> Aim: Copy out each line that includes the word "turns".

> Source material:
┄┄┄┄┄┄┄┄┄┄

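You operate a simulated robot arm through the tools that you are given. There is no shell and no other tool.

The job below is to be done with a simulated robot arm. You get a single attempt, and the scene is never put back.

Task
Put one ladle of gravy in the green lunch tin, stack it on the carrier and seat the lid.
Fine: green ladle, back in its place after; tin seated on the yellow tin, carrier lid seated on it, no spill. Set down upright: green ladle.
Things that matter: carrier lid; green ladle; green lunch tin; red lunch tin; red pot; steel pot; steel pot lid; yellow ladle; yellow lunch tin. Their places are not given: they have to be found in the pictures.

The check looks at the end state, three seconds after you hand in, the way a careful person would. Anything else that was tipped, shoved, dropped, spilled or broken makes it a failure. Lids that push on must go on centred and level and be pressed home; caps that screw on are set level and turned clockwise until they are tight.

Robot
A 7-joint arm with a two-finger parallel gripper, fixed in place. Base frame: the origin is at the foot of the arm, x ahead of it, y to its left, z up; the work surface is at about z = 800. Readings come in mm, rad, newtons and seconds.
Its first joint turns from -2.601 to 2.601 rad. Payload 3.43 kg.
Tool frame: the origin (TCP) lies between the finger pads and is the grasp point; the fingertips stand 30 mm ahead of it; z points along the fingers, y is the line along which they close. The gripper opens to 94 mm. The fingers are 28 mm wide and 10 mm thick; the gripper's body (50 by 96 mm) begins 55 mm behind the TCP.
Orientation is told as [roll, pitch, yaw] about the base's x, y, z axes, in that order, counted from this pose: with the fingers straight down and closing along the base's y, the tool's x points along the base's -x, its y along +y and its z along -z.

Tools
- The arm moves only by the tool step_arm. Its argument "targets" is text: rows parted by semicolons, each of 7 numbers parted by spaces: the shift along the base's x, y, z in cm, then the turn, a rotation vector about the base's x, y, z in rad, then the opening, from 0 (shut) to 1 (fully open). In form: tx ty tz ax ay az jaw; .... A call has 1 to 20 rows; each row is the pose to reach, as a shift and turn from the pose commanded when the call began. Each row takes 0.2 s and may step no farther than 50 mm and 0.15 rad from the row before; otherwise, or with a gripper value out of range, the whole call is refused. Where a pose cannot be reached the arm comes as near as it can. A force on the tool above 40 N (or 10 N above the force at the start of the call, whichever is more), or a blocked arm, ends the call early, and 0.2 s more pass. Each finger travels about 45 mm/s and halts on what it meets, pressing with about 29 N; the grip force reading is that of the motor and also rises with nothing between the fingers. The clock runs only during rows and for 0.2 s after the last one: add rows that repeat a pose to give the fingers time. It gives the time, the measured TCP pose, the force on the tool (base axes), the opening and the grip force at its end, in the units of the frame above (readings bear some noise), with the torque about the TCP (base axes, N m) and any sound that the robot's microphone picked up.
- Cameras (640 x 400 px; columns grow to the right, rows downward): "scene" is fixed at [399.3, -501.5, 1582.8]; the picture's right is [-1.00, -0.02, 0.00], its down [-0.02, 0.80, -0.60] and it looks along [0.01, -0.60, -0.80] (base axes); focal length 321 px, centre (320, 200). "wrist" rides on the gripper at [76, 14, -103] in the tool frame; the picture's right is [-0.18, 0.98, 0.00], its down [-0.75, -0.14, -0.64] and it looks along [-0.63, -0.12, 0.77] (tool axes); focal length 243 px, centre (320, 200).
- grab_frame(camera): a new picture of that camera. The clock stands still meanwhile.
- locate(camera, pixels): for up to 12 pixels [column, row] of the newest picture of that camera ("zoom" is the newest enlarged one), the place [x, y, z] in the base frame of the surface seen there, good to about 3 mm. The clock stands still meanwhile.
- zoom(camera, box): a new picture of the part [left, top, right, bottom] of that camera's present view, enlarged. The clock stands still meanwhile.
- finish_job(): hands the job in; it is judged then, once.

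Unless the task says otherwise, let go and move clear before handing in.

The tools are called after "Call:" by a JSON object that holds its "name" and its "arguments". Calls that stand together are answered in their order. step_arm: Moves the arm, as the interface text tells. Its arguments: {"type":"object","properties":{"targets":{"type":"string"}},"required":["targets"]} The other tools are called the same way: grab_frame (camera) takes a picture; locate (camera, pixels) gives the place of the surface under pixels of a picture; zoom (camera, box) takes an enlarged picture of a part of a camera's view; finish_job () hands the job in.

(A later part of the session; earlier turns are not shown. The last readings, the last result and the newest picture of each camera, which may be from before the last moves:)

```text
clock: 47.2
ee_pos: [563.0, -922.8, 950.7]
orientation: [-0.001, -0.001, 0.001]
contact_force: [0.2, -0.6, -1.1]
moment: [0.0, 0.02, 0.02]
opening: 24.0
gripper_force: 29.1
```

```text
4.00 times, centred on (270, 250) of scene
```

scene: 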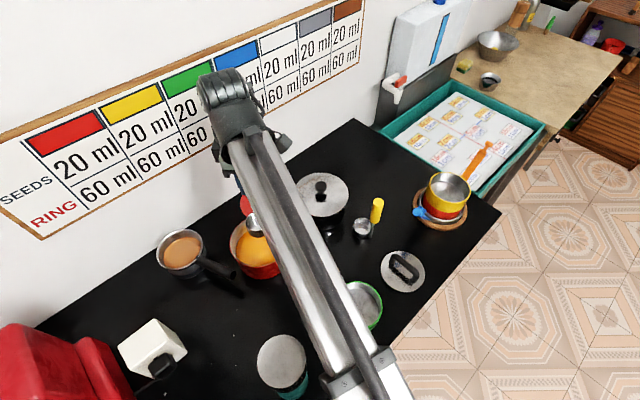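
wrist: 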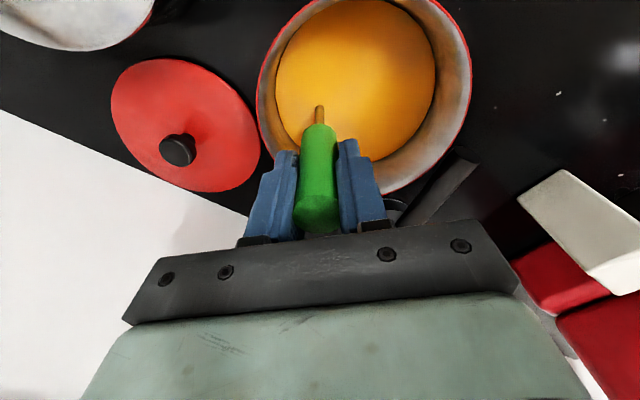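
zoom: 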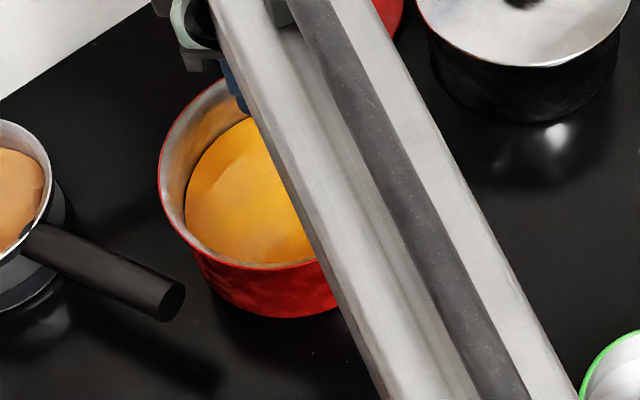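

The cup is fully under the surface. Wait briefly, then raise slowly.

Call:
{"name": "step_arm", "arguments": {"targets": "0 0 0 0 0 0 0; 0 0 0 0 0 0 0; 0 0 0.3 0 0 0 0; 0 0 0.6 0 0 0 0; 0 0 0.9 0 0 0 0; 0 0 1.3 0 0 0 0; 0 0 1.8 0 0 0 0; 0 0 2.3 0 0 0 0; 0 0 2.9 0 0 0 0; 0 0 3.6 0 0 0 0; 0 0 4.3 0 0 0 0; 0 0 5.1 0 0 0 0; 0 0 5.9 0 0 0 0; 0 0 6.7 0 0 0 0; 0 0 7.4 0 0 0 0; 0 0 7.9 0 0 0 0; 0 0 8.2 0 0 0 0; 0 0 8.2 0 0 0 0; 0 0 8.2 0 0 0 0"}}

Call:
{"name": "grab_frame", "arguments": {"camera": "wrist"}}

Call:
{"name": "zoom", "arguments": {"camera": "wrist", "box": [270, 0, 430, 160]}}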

┄┄┄┄┄┄┄┄┄┄

> Finished exercise:
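Its first joint turns from -2.601 to 2.601 rad. Payload 3.43 kg.
(A later part of the session; earlier turns are not shown. The last readings, the last result and the newest picture of each camera, which may be from before the last moves:)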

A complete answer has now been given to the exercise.